CLEANING UP - BY BARRY HILL

Cleaning up
By Barry Hill
 
One of my least favourite chores is cleaning.  Well when I say ‘least favourite’ I don’t actually think it is in my list of favourite chores at all.  What’s the antonym of ‘favourite?  That’s where ‘cleaning’ will be in that list.
 
Part of my loathing (that’s the word!) is that a lot of it is just guess work for me.  And because it is guess-work I have to make more of an effort.  For example, when I’m vacking I do one stroke then the next stroke has to overlap the first stroke, but I can’t see where that stroke was, so I just about go over the same area as the first stroke with the second stroke.  Then the third stroke just about goes where the second stroke was and so on.  Put it this way, if I was painting a wall the same, it would be an inch thick before I was done.  What could take a sighted person ten minutes takes me twenty or more. 
 
There’s also the problem of working around things.  As you know we have a dog.  As such we have dog toys on the floor.  I keep my shoes and boots under my bed have my talking book machine on my bedside cabinet and my computer sits on the floor next to my desk.  Dog toys have trailing tails and the like my shoes have laces my talking book has headphones and my PC has charger cables hanging off it.  Remember the vac?  Well it’s pretty vicious.  It has to be to get the dog hairs up.  However, as well as being good at pulling barbed hairs out of the carpet it’s good at eating cables, laces, headphones, and dog toys.  Sometimes I manage to wrestle the vac and get the items back unharmed but there have been many times when it’s like a useful white paper being sent to the European Parliament by a well-meaning back-bencher – All you get back is a chewed-up piece of tat that’s no use to man nor beast.
 
When I lived on my own with a yellow lab I thought it was a good idea to use the upright vac upright on the stairs.  Genius, eh?

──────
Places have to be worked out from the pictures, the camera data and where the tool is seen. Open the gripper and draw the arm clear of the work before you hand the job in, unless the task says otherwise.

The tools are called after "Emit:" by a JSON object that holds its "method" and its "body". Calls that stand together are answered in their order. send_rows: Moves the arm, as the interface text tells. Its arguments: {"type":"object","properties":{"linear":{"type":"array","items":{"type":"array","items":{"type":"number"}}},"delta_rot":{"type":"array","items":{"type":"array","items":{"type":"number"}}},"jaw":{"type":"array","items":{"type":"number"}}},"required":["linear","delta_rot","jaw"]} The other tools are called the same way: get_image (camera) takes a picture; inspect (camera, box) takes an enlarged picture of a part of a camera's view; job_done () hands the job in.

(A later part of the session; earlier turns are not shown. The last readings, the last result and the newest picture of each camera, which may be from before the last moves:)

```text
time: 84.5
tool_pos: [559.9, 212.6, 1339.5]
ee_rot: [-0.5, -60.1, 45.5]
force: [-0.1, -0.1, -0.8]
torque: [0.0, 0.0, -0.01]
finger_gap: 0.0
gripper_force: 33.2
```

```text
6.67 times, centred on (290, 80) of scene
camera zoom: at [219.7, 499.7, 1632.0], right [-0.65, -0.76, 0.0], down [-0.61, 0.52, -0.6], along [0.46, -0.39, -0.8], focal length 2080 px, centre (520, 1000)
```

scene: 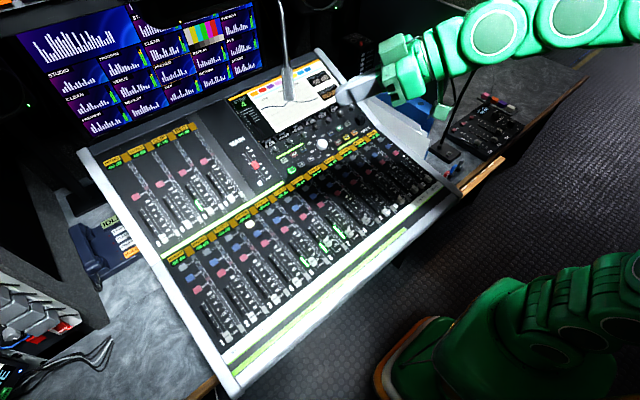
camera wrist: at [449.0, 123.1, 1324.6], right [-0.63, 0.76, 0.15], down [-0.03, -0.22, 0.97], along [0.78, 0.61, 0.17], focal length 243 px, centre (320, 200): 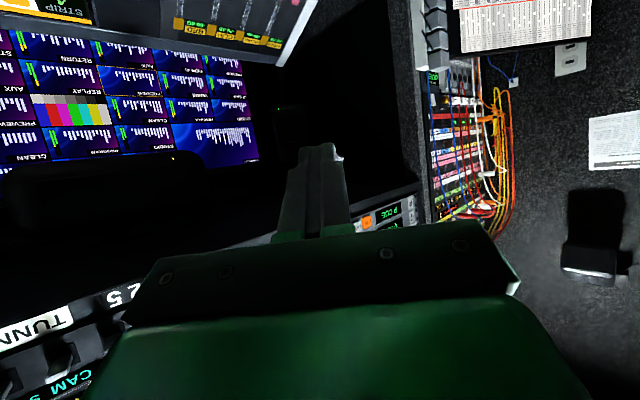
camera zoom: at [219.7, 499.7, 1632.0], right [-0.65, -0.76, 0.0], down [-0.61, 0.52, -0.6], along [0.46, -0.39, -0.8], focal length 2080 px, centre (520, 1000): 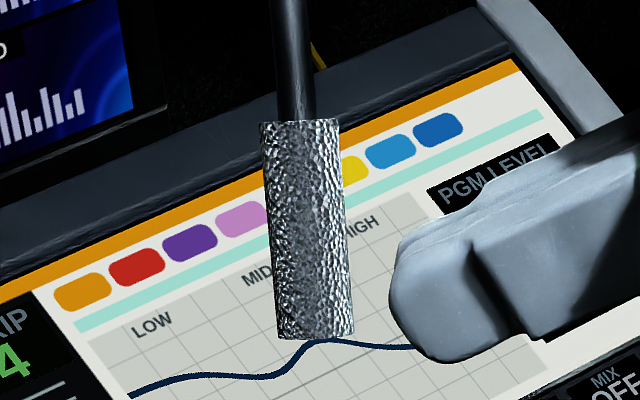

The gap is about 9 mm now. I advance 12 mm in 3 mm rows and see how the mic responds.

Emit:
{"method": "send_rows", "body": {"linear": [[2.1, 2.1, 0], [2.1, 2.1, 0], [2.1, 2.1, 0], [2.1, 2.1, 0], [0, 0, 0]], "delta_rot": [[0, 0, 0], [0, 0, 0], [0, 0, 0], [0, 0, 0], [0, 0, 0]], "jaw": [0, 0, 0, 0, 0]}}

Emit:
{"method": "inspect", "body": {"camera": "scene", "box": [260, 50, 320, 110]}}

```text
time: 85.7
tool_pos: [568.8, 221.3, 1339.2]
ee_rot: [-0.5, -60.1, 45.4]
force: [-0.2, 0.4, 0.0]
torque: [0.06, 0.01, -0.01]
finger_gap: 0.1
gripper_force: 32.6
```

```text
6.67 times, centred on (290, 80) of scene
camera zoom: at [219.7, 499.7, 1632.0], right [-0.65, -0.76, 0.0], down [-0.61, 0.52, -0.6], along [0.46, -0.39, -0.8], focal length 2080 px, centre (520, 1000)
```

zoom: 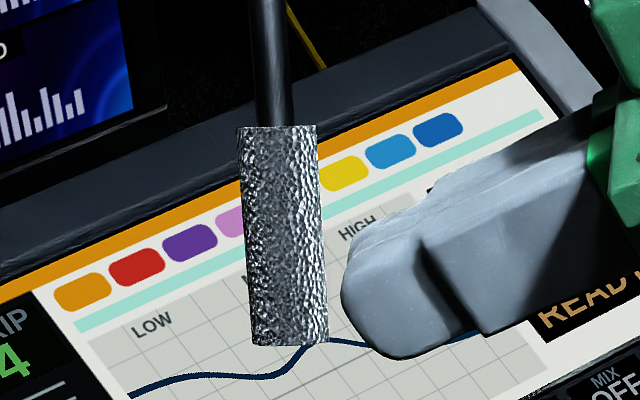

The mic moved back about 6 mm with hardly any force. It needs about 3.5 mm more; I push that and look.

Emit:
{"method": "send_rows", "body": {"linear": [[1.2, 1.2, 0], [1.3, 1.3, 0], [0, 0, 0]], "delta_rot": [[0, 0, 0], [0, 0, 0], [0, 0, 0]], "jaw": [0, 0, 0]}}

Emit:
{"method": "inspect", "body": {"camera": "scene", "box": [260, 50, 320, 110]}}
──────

Well, not quite.  What I would do is to stand the vac on each step and drag it backwards and forwards.  It wasn’t until weeks later when someone asked if I was trying to turn my burgundy steps blonde that I figured out what was going wrong.  You know how the adverts for Dyson vacs brag about a million and one patents?  Well one of them might be that when you stand the vac upright the beater stops, and the suction is diverted to the hose that I’m being too lazy to wrestle with up and down the stairs. 
 
I’ve thought about buying one of those robot vacs.  They can detect obsticles and just vac around them.  You programme them to do the vacuuming in the middle of the night then just empty them in the morning.  They can’t do steps though, so I’d have to buy three of the buggers to do my little house.  Wonder if they can detect dead dog toys and charger cables? 
 
The other problem I have with cleaning is cleaning products.  We have spray bottles for this, for that, and even for the other.  I’d tell you what they are for but frankly I don’t actually know.  I suspect that if I could read the ingredients then I’d discover that they’re all similar.  Go on, have a look at yours.  In fact, my theory is that the manufacturers start off with this huge vat of clear cleaning solution that will clean just about anything then they syphon it off into 30 or 40 different smaller vats and add different perfumes and colours.  Oops, I think I might have single-handedly killed Lever Brothers. 
 
Got to say if it was down to me I’d use the ‘All purpose’ spray for everything.  I mean it’s all purpose so why have that and another one for cleaning windows, another one for the sink, another one for the floor, and another one for the shower.  Same with cleaning cloths.  We (and when I say ‘we’ I mean my wife) buy multi-purpose disposable cleaning cloths.  They’re great.  They clean just about anything.  But they don’t clean leather chairs, real wood furniture, screens, or my arsehole.  Oh no.  We have to get separate cloths for each of these tasks.  Granted it’s probably a good thing that we have separate ones for cleaning bums. 
 
Ya know I think we have at least three cupboards of cleaning products.  My granny had three cleaning products and one of those was elbow grease!
 
It’s not just my wife who is obsessed with cleaning products.  We bought a steam mop.  This time the royal ‘we’ is actually me.  I thought it would be easier than dragging the mop and bucket all over the house.  It is actually a lot easier than the mop and bucket and it feels quite manly operating it, but it’s not ideal mostly because we can never find the special cloth that goes on it.  Mental note: Buy more special cloths.  The other problem with it is that the bath isn’t big enough (the bath on the steamer not our bath – we don’t have one).  Consequently, there’s only enough steam in it to do the kitchen floor then we have to let it cool down before we can open the special nanny safety valve to fill it up again to clean the bathroom floor.  It takes half an hour to cool down, so a quick job takes nearly an hour.
 
If I win the big one the first thing I’m going to do is to employ a cleaner.  Well, maybe not the first thing.  To be honest, it will probably be on the list of things to do when I get home from the six month holiday.  Still I bet the wife will want to clean up before they come.  Well she can do it herself.